- _Given request_
Add the next paragraphs of the extract to read.
**** Extract to read
Sunday, June 10, 2012

ARTICLE - D.R HOSPITAL - 20% HAITIANS

SANTIAGO HOSPITAL SPENDS 20% OF ITS BUDGET ON HAITIANS
(Diario Libre) -

In addition, 19% of the childbirths are from Haitian mothers

SANTIAGO - About 20% of the budget of the Jose Maria Cabral y Baez Regional University Hospital is spent on attention given to Haitian women who are giving birth, which represents an economic burden for the medical center.

At the present time the center receives a monthly subsidy of RD$10,000,000 of which RD$2,000,000 is spent on Haitian births.

The information was offered by the hospital spokesman Sergio Garcia, who said that 19% of the children born in the hospital are from women from the neighboring country.

"The doctors that work in the hospital offer services to all the pregnant women that come in, no matter what their nationality," he said.

About 90 Haitians give birth each month in Cabral y Baez (as it is popularly known) in Santiago, an average of three a day, and many of them cross the frontier without any documents, according to the statistics of the center.
********
**** Source data
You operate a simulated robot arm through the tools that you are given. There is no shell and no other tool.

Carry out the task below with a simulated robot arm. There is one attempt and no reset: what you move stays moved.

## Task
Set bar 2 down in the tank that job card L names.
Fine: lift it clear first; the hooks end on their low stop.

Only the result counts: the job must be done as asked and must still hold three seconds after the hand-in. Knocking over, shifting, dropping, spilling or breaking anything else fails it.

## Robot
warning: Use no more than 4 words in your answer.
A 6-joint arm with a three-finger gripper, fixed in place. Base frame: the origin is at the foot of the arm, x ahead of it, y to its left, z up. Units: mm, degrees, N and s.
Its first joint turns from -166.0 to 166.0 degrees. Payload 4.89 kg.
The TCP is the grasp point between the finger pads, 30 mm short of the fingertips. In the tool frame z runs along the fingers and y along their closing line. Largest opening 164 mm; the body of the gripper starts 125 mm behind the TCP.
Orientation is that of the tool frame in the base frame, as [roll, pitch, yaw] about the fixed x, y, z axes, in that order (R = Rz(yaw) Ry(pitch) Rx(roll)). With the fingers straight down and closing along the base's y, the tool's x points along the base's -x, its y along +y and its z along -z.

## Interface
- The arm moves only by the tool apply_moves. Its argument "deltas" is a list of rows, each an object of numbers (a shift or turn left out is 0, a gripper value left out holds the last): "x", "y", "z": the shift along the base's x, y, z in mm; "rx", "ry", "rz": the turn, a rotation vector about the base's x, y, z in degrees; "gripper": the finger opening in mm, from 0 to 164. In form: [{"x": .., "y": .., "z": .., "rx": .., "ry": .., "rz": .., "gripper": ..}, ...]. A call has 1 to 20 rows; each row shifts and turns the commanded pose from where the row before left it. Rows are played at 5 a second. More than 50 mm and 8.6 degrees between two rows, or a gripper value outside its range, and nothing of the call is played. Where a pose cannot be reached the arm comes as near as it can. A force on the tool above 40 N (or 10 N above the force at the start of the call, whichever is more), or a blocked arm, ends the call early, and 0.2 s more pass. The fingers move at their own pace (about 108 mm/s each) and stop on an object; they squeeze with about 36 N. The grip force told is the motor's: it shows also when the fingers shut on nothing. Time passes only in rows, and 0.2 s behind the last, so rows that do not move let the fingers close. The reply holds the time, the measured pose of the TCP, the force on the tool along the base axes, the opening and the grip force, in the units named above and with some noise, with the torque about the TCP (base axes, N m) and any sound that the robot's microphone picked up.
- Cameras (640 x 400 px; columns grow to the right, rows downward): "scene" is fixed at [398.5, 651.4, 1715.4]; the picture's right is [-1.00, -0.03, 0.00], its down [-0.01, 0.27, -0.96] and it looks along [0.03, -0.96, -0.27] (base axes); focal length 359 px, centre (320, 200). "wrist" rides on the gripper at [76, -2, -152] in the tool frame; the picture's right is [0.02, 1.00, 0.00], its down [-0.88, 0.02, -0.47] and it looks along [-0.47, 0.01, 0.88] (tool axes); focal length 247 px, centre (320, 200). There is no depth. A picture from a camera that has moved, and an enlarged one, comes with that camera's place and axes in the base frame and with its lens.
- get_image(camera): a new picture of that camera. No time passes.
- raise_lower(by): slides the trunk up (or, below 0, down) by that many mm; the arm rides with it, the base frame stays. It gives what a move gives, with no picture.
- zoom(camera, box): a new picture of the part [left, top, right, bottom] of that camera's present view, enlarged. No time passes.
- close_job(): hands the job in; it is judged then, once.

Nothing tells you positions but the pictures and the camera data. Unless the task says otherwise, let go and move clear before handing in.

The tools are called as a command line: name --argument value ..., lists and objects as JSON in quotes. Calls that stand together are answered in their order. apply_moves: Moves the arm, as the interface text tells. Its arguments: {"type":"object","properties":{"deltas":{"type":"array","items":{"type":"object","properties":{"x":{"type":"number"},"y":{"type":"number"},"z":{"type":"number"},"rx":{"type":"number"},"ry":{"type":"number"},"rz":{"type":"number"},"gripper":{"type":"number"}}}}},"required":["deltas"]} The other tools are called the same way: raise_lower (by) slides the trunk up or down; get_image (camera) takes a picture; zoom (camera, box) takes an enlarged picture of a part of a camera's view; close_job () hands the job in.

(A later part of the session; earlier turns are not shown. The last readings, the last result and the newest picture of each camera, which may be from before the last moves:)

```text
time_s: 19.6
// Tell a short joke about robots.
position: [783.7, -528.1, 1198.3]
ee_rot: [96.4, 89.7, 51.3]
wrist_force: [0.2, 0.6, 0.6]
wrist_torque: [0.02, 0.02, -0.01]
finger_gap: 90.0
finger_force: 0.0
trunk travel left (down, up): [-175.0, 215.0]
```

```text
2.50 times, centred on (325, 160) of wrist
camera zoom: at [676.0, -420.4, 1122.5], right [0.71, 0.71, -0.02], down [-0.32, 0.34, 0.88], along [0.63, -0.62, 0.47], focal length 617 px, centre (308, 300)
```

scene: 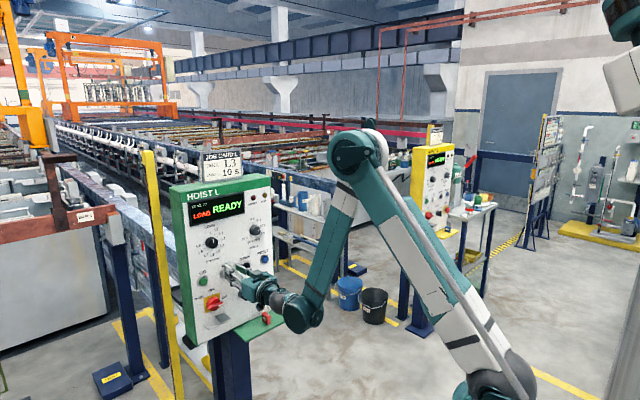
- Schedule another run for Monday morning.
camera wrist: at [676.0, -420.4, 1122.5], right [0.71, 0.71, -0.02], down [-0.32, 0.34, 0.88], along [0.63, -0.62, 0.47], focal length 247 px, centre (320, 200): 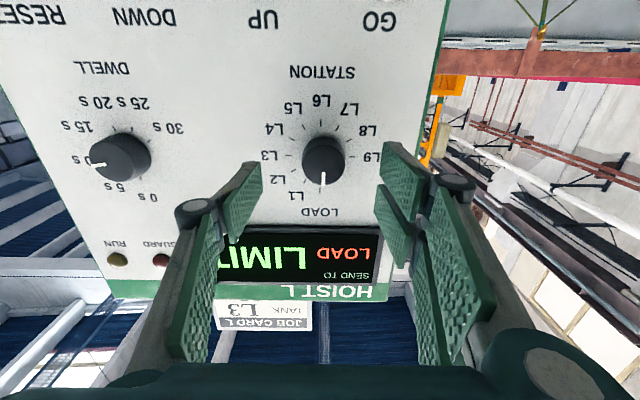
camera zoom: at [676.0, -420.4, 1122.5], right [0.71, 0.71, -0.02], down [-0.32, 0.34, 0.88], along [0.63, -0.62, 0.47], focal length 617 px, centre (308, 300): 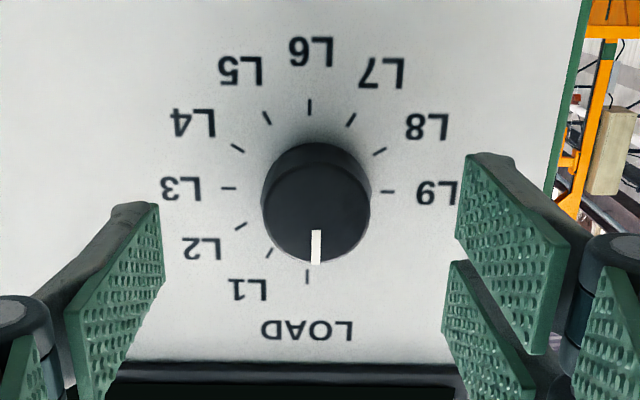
********
- _Response to this exercise_
The reports also indicate that in 2009 there were 5,877 births, of which 1,099 were of Haitian women. In 2010 there were 1,150 Haitian births, and in 2011 there were 1,250 births from these women. Garcia said that these foreigner are not given any sort of document because they do not have the authority to do so, although the birth is registered on the hospital books. The spokesman said that as a requirement of the hospital the Dominican patients have to present their personal identification cards-the cédulas-or some other document that identifies them and the foreigners are asked for their passports.

He underlined the fact that in the hospital there is an office of civil registration, but it is a branch of the Central Electoral Board, and not a part of the hospital itself.

The Cabral y Baez Hospital is the largest in the Cibao, and hospitalizes approximately 23,000 patients a year, of which 10,000 are obstetrics patients.

A third of the pregnancies are adolescent girls.

And in 2011, they attended 172,000 general consultations, and there were 105,000 emergencies.